Myers knows there are plenty of trophy elk waiting at higher elevations, but it doesn't do much good for his clientele.

"Third season was rough - hard and hot, because guys didn't know where (the elk) went," Myers said. "Then by fourth, well, sometimes as an outfitter, you don't get a guy that can climb to the top of a mountain - maybe it's someone from the East Coast or from the low altitude, because the higher you'd go, the better you were."

The strangest thing Myers has noticed is that the annual east-to-west elk migration across Routt County Road 129 seems to have not occurred yet.

"Usually after the rut, the big bulls lay down, then they get re-energized and start to migrate in the third season," said Myers, concerned that when the migration does occur, a sudden dose of heavy weather may trap them in high-country refuges.

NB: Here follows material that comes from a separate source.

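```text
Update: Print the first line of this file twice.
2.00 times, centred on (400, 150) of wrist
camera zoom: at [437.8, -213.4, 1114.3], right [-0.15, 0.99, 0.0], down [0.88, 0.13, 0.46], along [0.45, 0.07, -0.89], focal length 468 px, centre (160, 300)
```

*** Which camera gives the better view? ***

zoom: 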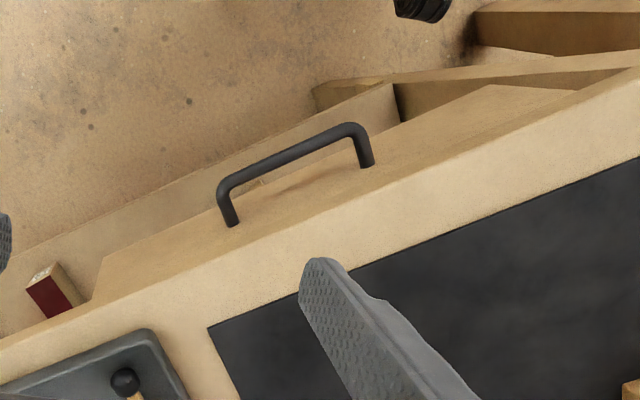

"I'm betting that the overall harvest will be down as a result of the weather," Haskins said.

Colorado DOW spokesman Randy Hampton said the division will not generate exact overall harvest numbers until the hunter harvest survey is complete, sometime between January and February.

"There's not going to be any extra seasons, but we do have a lot of late-season tags," Hampton said.

These late-season licenses, some of which run as late as January, are designed to disperse elk off private land. All are cow tags, and most run through Friday, available for GMUs near Steamboat including 3, 4, 5, 214, 301 and 441.

Hampton also said large landowners experiencing damage from big game should contact the DOW by calling the Steamboat office at 870-2197.

"When the harvest numbers come back it will definitely play into the license numbers for next year," Hampton said. "Unfortunately, the weather is one thing we don't have control over - we did our best snow dance but couldn't get any."